One callous doctor said point-blank to my mother that all my father's medications were keeping him alive!

This list had 13 items, most of which I've no clue what they were meant for:

1. Aspirin, 81 mg, a.m.
2. Novo-Diltiazem -- 240 mg. -- a.m.
3. PMS--Docusate Calcium -- a.m.
4. Domperidon -- 3x before meals
5. Flovent -- 2 puffs, twice daily
6. Neurontin -- 200 mg., morning and evening
7. Novo-Hydrzaide -- 12.5 mg. morning , 1/2 pill
8. Losec 20 -- 1 tablet a.m. (or Pariet , 2 tablets, 1 a.m., 1 pm)
9. Nitropatch -- o.6 on in the morning, off in the evening
10. Altace, Ratio Ramipril 10 mg. -- a.m. and p.m.
11. Senokot -- 2 tablets, pm.
12. Keppra-- 500 mg., morning and 5:00 in the evening
13. Nitro spray -- if needed

At some point soon after, those daily doses were down to 8 drugs, rather than 13. Whoopdie-doo.

There were several times in hospital that the doctors and pharmacists screwed around with the drugs and their doses at the expense of my father's well-being. Sounds ironic, doesn't it? But for a time he was doped up on too high a dosage of an anti-convulsive drug, that he became violent, had delusions... if it wasn't the opposite -- that he was in a semi catatonic state.

Horrible as it was to see the pharmacy that my father's night table had become, I thank G-d that these drugs did help sustain him to a great degree.

Indeed my father and his lengthy illnesses gave swift business to a certain neighborhood pharmacist. The frequent visits by my father and/or mother to the pharmacist helped develop a type of friendship -- if one can call the friendly visits just that -- and when my father died, and the pharamacist heard, he closed up his shop one afternoon to come and pay a shiva call. (he is not a Jew, but was born in East Jerusalem, and is a Christian, I believe) He respected my parents greatly and appreciated them in his life and wanted to pay his respects to our family.

I found this appropriate Chinese proverb to tie in to this blog post: "It is easy to get a thousand prescriptions, but hard to get one single remedy."

Yes, my father had to take countless meds in his lifetime, but in so many ways he healed himself time and time again...simply with his faith and his positive attitude. And he considered visits from his grandchildren to be "the best medicine of all."

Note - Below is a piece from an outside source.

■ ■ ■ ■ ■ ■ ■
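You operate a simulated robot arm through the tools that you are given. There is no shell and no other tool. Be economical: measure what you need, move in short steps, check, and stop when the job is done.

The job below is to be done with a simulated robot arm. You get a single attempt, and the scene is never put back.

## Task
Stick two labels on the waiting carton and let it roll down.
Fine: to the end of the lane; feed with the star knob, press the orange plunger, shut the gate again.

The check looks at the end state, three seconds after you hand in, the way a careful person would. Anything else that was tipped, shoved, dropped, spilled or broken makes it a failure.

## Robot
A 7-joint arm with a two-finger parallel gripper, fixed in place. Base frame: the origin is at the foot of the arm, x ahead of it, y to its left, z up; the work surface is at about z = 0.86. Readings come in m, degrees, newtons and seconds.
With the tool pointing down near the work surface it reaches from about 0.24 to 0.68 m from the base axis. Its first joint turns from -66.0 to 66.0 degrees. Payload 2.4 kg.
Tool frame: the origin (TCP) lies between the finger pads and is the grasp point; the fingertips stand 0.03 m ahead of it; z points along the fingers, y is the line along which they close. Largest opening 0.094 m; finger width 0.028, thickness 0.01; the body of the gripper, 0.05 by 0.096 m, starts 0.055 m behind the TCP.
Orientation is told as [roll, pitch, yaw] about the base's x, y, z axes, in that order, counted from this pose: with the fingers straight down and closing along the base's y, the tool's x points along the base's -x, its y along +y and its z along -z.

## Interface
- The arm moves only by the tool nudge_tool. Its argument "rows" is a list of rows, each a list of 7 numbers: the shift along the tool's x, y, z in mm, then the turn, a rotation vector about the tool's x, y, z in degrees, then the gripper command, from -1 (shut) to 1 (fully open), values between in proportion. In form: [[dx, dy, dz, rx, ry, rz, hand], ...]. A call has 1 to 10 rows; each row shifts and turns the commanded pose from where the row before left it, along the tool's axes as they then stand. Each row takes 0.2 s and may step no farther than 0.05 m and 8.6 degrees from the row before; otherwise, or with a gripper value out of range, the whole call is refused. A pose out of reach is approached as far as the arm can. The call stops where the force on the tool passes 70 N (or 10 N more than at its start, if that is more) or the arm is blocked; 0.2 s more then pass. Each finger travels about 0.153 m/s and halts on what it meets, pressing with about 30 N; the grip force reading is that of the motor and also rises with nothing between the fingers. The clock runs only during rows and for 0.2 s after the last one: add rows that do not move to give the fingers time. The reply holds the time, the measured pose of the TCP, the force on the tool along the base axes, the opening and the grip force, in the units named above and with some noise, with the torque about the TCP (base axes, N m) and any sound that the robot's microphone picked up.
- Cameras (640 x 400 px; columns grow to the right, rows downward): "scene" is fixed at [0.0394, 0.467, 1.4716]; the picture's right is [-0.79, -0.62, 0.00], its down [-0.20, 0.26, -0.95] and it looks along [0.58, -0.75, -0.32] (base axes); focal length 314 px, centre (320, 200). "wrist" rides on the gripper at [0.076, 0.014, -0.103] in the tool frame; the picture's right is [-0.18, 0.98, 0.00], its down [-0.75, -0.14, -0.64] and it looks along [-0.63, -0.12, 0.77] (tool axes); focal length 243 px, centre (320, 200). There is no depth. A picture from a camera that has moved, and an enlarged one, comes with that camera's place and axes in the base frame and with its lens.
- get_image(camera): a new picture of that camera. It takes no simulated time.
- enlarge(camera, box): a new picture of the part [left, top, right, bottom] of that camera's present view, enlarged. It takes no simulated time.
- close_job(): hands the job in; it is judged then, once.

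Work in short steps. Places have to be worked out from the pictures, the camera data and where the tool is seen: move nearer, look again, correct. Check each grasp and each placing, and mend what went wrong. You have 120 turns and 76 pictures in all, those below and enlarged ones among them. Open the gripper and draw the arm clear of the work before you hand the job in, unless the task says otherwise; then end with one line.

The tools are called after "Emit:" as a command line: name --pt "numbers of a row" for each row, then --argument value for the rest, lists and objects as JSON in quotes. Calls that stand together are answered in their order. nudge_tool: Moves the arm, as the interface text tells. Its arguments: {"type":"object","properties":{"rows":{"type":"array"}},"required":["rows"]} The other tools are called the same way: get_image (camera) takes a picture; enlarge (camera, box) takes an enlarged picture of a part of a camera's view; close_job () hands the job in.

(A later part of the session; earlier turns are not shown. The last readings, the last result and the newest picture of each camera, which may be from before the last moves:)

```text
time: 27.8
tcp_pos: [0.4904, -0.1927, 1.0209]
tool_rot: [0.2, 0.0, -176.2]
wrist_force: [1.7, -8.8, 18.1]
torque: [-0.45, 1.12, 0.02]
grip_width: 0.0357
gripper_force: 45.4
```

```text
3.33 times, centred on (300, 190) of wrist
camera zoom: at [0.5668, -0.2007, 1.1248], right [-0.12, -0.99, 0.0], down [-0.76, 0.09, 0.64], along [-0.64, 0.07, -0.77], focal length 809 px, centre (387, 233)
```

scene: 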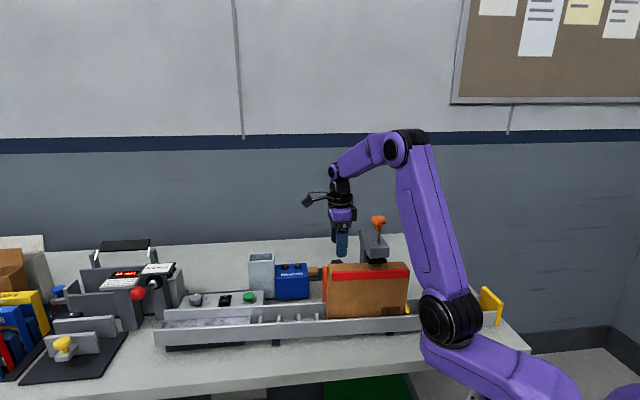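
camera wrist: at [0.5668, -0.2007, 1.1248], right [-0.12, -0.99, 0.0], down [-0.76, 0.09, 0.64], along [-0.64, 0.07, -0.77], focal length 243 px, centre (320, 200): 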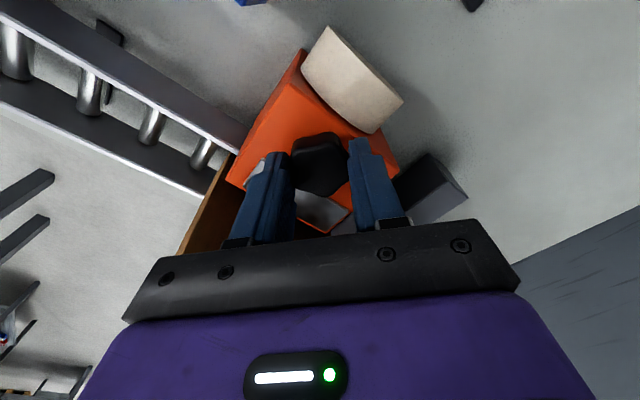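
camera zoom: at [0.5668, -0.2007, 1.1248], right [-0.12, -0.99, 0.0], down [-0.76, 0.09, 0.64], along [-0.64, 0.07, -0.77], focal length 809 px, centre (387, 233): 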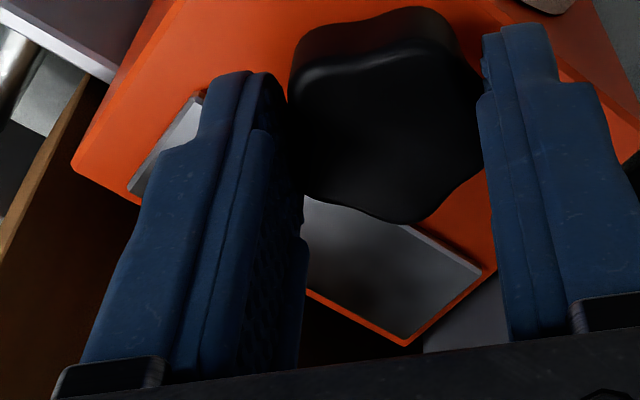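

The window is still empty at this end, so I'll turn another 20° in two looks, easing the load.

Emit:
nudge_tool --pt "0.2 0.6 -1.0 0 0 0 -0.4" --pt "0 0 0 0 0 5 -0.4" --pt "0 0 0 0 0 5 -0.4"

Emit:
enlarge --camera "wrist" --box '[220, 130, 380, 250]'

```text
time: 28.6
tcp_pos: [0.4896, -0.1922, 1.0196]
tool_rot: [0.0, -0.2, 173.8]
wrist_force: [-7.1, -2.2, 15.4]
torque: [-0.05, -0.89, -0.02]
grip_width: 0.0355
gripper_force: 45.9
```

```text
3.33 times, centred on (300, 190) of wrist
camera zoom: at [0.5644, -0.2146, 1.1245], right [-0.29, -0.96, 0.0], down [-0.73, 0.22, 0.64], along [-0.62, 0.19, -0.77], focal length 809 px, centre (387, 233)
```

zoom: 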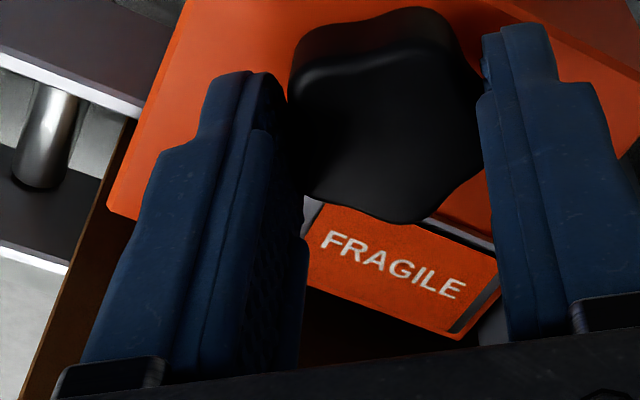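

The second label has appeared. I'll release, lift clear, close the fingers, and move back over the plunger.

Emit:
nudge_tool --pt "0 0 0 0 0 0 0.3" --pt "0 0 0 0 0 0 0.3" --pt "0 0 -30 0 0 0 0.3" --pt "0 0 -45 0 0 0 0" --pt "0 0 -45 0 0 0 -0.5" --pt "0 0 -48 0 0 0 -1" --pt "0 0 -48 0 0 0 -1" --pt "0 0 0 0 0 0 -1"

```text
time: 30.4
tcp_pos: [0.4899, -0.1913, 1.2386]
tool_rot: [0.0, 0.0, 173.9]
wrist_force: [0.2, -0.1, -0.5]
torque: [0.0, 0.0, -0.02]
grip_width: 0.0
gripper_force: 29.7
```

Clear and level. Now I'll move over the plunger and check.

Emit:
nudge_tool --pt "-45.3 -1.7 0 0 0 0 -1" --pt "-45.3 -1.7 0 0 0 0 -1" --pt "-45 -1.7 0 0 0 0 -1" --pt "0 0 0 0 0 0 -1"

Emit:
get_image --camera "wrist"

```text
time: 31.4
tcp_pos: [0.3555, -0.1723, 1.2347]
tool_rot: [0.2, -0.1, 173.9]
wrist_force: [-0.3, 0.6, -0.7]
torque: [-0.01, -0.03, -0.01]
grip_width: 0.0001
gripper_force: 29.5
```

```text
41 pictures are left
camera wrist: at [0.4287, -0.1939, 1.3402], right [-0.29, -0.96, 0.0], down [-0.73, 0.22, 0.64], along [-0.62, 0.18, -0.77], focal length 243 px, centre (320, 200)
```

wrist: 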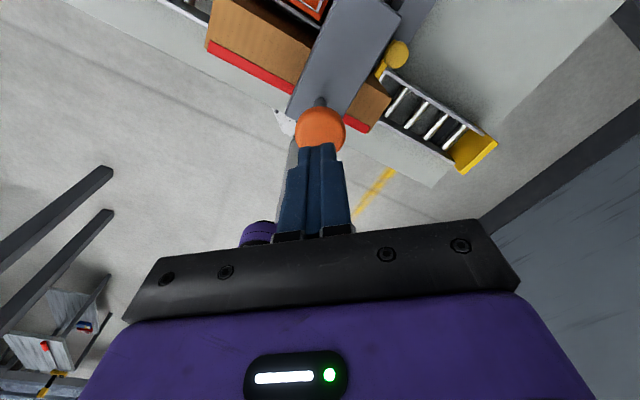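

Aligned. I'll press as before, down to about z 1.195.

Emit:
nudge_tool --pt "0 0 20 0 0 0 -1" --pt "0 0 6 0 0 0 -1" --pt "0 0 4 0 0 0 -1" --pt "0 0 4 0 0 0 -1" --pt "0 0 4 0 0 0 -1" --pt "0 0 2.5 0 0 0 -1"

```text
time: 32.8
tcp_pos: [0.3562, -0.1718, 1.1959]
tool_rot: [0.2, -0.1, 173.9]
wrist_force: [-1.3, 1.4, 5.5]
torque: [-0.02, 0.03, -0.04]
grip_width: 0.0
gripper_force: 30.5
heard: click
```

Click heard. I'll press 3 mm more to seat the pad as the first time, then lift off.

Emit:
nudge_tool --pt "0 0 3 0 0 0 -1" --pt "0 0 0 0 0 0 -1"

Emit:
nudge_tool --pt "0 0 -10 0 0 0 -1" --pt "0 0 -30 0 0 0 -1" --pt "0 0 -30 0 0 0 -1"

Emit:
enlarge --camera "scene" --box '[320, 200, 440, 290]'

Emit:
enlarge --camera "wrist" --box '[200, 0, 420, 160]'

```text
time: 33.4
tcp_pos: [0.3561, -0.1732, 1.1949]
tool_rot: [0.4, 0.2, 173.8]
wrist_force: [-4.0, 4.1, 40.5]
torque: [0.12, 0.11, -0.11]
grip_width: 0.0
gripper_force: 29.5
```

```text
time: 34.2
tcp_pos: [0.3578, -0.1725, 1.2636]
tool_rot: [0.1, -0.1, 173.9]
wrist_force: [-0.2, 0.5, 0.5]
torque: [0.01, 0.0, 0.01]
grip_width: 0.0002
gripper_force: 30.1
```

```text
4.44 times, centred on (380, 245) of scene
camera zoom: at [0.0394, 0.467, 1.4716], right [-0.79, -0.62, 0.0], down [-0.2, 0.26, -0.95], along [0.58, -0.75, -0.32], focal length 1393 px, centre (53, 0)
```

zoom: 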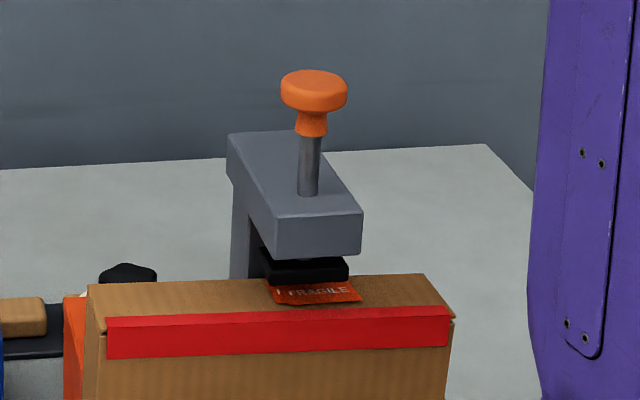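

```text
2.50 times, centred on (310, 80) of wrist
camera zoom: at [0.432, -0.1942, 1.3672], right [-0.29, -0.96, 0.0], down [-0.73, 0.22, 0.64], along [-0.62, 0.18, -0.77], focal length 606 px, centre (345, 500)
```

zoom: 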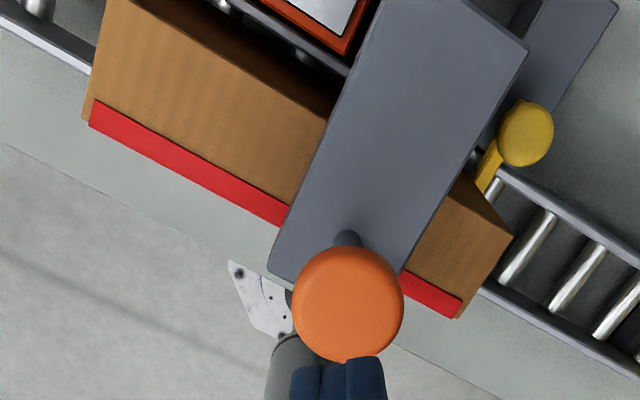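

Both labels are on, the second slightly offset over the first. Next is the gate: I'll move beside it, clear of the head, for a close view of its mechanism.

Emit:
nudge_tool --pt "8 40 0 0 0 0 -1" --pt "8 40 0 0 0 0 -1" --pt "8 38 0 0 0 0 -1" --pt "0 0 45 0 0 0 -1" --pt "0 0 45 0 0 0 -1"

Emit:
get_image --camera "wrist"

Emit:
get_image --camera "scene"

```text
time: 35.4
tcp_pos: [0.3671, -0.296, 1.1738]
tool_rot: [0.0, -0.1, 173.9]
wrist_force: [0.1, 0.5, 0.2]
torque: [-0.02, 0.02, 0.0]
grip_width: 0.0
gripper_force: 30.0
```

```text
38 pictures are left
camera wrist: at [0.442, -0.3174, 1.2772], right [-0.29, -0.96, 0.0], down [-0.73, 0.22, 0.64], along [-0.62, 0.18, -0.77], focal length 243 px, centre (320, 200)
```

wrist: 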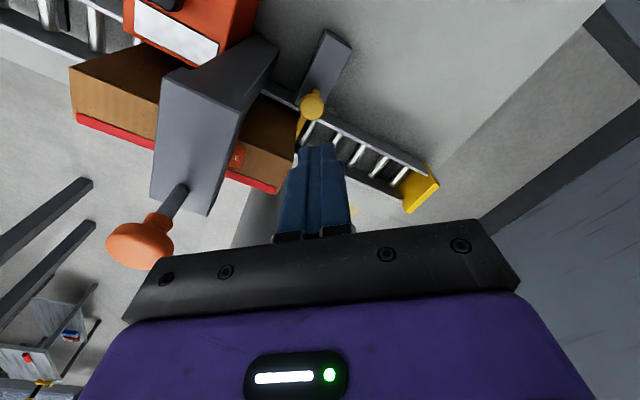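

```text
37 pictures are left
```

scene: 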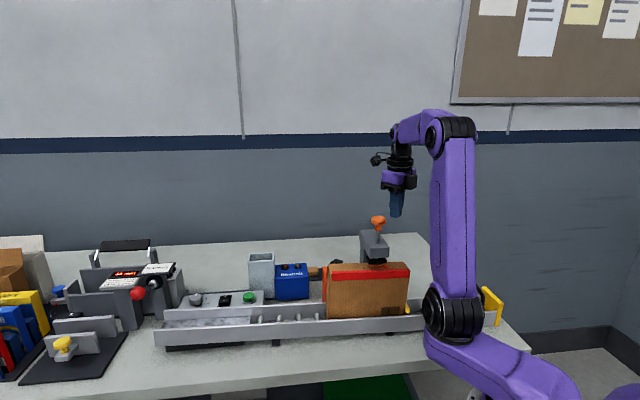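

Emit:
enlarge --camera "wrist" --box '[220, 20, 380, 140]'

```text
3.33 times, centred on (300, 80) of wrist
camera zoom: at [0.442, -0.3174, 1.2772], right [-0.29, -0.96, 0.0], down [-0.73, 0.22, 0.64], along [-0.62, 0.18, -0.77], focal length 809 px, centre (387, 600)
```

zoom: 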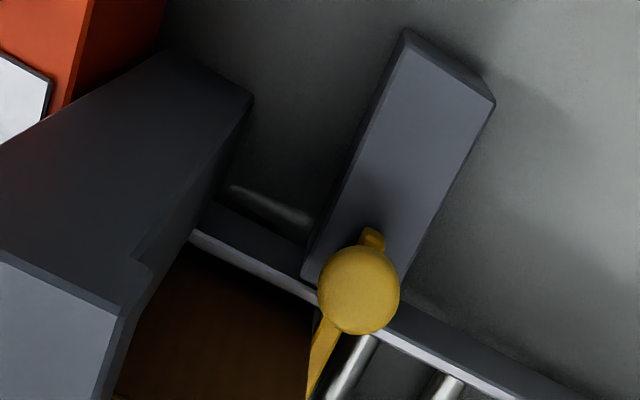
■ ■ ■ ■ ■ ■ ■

I think Jackie Mason said something notable: "It's no longer a question of staying healthy. It's a question of finding a sickness you like."


1 comment:

Robin said...

That's a lot of meds! The doctor who said they were "keeping him alive" sounds darling. They certainly kept him pooping! The biggies were the nitropatch, neurontin and inhaler. Poor Daddy. I'm glad the meds helped, and the pharmacist sounds really sweet.